Investigations And Changes
  • The FBI will begin requiring "hundreds of FBI agents with access to sensitive intelligence information" to "face more polygraph tests," USA Today reports.
  • "The Defense Department's inspector general has seized data from the computers of two Marine generals as an investigation into an alleged coverup of problems with the V-22 Osprey aircraft reaches into the top ranks at the Pentagon," the Washington Post reports.
  • NASA killed its experimental space plane program on Thursday, the Washington Post reports.
  • On Thursday, the Pentagon revealed "a weapon that uses electromagnetic waves to disperse crowds without killing, maiming or, military officials say, even injuring anyone slightly," the New York Times reports.
Around The World
  • A bomb set in a taxi killed one Israeli and injured nine people in Mei Ami, Israel, on Thursday, AP reports.
  • On Friday morning, Israeli forces killed a Palestinian who they said "was trying to plant a bomb," AP reports.
  • After the United States released a report on Thursday criticizing North Korea's human rights record, that nation accused "Washington of meddling in its domestic affairs when it released the scathing report," UPI reports.
A Day On Death Row
  • The Supreme Court issued a temporary stay of execution Thursday night for North Carolina death row inmate Ernest Paul McCarver, "who may be retarded, just minutes after Gov. Mike Easley had decided to let it go forward," the Raleigh News & Observer reports.
  • Virginia death row inmate Thomas Wayne Akers was executed Thursday night, the Roanoke Times reports. Akers was convicted of beating a man "to death with a baseball bat in 1998" and said he wanted to be executed.
  • Another Virginia death row inmate who had asked to be executed, David "D.J." Overton Jr., was found dead in his cell Thursday, the Richmond Times-Dispatch reports. "Officials said the cause of death was unknown."
Facing The Music
  • Internet music service Napster will be back in a San Francisco court today, AP reports. "The company's attorneys were expected make a case for the song-swap service to stay alive or at least find a way to comply with pending injunction to stop the music giveaway."

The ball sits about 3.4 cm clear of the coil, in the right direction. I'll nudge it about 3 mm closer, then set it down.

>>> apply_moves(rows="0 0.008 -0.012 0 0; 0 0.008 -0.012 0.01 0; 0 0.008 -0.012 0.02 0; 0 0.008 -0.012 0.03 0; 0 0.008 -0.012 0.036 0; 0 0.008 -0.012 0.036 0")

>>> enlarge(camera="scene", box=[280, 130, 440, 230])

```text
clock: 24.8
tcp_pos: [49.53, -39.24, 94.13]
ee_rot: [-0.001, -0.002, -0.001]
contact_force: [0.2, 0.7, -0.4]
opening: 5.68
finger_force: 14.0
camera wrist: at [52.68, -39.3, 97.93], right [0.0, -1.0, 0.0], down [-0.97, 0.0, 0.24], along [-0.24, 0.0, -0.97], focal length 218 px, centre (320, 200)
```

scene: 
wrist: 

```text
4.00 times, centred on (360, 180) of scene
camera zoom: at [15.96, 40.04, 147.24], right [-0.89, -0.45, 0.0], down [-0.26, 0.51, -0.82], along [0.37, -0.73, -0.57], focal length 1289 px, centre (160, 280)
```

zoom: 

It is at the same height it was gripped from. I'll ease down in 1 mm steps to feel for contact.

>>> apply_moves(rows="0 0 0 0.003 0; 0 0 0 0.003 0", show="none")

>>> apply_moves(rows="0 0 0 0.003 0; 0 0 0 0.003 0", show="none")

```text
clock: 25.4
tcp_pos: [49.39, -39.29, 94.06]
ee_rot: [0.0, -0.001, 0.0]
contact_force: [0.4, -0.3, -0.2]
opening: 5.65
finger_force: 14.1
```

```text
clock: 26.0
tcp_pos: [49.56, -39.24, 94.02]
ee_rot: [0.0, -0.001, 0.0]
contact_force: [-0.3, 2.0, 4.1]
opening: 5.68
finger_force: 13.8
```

  • While the major music companies are opposed to it, independent artists have split opinions about Napster, the San Francisco Chronicle reports. "Unlike the better-known, wealthier recording stars that get the bulk of attention regarding Napster, grassroots musicians, who scrape by on the fringes of a $40 billion worldwide industry, have more at stake in the debate over free music on the Internet."
Against Adjusted Figures
  • Officials from the Census Bureau yesterday dashed "the hopes of Democrats and civil rights leaders" when they "urged against" using adjusted figures from Census 2000, the Washington Post reports.
  • "After a yearlong debate, the decision means that congressional districts will likely continue [to] be apportioned by old-fashioned census hand counts rather than newfangled statistical analysis," the Wall Street Journal reports.

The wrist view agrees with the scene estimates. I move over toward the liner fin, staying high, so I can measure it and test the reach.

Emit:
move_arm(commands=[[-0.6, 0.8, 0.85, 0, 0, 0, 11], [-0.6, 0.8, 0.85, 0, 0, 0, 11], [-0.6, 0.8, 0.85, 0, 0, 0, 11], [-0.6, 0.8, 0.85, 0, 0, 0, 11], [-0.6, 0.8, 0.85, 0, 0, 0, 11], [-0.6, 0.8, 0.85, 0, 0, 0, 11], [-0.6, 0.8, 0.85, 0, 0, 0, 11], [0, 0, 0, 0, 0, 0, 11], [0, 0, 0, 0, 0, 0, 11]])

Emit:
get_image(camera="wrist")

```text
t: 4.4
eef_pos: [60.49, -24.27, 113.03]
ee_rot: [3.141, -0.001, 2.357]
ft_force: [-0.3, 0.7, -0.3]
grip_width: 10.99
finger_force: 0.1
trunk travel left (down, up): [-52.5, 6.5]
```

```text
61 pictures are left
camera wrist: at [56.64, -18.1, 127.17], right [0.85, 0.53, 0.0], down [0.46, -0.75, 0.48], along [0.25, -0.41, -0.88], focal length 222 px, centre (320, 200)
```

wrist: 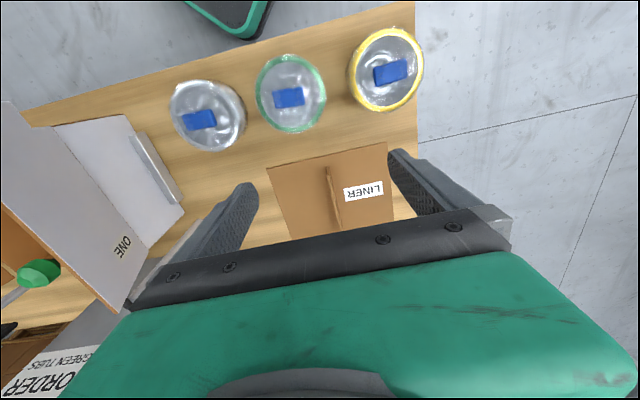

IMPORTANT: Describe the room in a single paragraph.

  • Commerce Secretary Don Evans "must now weigh the recommendation from the Census Bureau, and will make the final call over adjustment by early next week," CNN.com reports.
Almost The Season
  • A new poll in Florida shows that Gov. Jeb Bush (D) could be beaten by either Sen. Bob Graham, D-Fla., or Attorney General Bob Butterworth (D). Yet neither plan to run for governor in 2002, the Miami Herald reports.

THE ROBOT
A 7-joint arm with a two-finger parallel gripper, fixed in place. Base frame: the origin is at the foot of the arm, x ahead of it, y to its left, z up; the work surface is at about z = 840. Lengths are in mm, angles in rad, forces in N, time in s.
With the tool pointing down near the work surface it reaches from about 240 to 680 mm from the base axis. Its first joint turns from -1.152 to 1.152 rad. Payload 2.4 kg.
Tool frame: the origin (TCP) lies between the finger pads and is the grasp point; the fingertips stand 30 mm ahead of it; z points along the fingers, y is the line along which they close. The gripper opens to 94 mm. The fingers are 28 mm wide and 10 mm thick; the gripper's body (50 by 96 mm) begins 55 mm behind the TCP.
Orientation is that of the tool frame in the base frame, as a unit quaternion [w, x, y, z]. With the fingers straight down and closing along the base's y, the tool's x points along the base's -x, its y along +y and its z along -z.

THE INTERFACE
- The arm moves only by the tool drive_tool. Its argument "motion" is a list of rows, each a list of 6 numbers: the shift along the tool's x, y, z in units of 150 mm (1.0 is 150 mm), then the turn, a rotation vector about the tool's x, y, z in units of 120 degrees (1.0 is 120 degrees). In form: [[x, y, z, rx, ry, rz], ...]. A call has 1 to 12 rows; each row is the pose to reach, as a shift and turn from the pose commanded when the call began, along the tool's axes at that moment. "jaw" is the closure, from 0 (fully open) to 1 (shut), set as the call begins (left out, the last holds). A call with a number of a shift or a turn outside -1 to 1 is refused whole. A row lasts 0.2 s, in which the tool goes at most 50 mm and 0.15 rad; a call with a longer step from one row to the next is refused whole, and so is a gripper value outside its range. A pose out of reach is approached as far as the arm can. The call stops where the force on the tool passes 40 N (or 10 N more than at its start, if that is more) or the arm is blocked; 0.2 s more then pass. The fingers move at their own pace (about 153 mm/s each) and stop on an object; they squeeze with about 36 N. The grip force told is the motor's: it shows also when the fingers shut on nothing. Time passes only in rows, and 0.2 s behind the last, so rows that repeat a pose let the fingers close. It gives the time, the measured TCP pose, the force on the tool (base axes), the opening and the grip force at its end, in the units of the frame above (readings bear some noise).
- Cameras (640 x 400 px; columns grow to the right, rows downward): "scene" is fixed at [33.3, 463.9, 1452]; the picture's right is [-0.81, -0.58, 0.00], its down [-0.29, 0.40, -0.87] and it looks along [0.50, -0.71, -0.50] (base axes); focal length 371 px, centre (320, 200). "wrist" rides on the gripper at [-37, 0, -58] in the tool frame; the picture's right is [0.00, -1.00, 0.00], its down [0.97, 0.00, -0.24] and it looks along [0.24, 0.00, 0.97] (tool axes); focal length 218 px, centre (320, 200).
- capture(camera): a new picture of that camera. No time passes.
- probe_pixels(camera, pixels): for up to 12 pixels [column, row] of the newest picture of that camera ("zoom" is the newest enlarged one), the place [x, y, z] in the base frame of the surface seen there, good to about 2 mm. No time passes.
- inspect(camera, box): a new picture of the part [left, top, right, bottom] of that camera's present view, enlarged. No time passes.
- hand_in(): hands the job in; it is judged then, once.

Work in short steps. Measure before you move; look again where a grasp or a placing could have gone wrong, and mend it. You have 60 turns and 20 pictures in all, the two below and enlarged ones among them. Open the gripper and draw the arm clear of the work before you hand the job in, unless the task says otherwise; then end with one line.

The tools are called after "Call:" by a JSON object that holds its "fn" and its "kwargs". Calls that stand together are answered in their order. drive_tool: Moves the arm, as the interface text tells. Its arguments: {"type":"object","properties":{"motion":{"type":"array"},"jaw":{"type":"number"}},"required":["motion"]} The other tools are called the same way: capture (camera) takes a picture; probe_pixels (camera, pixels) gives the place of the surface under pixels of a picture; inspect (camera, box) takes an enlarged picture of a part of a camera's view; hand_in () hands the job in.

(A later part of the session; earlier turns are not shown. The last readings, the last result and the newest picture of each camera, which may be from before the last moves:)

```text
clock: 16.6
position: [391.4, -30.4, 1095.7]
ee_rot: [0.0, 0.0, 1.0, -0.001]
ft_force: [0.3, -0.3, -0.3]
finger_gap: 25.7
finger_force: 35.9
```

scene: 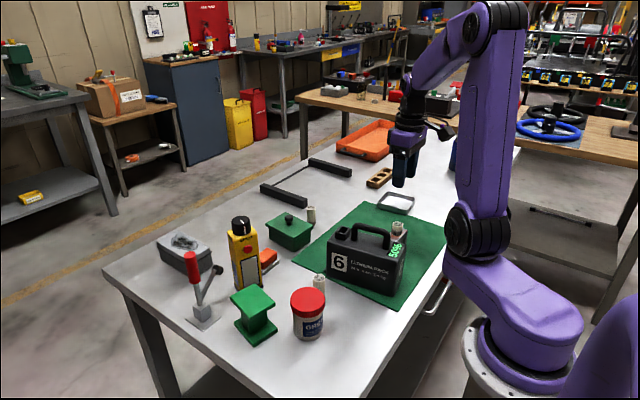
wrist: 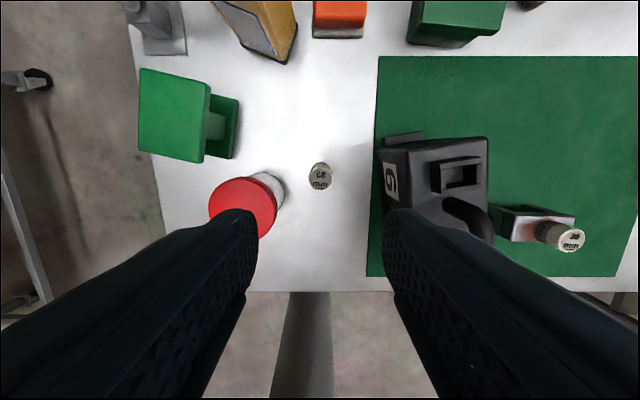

  • A New Jersey state ethics panel is "considering whether to investigate $575,000 in loans" acting Gov. Donald DiFrancesco (R) "received from friends in 1994," the Newark Star-Ledger reports. And "DiFrancesco's rival for the GOP nomination for governor, Jersey City Mayor Bret Schundler, also took aim yesterday at revelations about a second troubled deal involving DiFrancesco."
  • Minnesota Gov. Jesse Ventura (I) clarified a statement he made earlier this week, saying that if he runs again in 2002, he would "leave open the possibility that he would accept unsolicited contributions," the St. Paul Pioneer Press reports.
  • Maryland Lt. Gov. Kathleen Kennedy Townsend (D) and Montgomery County Executive Douglas Duncan (D) toured Silver Springs, Md., yesterday in a "two-hour visit had all the trappings of a gubernatorial campaign swing," the Baltimore Sun reports. Duncan has said he has not decided whether to challenge" Townsend, "run for re-election as county executive or seek a spot as Townsend's running mate."
  • "In the clearest sign yet that he may run for Congress," Robert F. Kennedy's son, Max Kennedy (D), "paid a courtesy call yesterday" on retiring Rep. Joe Moakley, D-Mass., the Boston Globe reports. Kennedy declined "to declare himself a candidate."
In The States
  • In Seattle, traffic "remained snarled by road closures, yellow tape marked areas where debris had rained down, and people were left wondering how soon they could move back to jostled homes" following Wednesday's earthquake, the Seattle Post-Intelligencer reports.
  • Those who suffered damage from the earthquake "will be able to tap into Federal Emergency Management Agency money now that President Bush has declared sections of Western Washington a disaster area," the Olympian reports.
  • Weather experts are predicting "one to two inches of rain by Sunday" in South Florida, which won't be enough to "ease the drought" plaguing the region, the Fort Lauderdale Sun-Sentinel reports.
  • In California, state power grid regulators said electricity "wholesalers overcharged California utilities as much as $550 million in December and January and should be ordered by federal officials to provide refunds," the Sacramento Bee reports.
  • Washington, D.C., Mayor Anthony Williams (D) "offered new initiatives for education, health care and housing" in his State of the District speech Thursday night, the Washington Times reports.
Names In The News
  • The National Commission on Federal Elections, a "privately funded voting reform group... co-chaired by former Presidents Jimmy Carter and Gerald Ford, announced plans for a series of public hearings across the United States and said it would report on its findings in September," Reuters reports.
  • Matt Hale, the "leader of a white supremacist group" who graduated from Southern Illinois University law school in 1998, "said he would contest a decision denying him a law license in Montana," AP reports.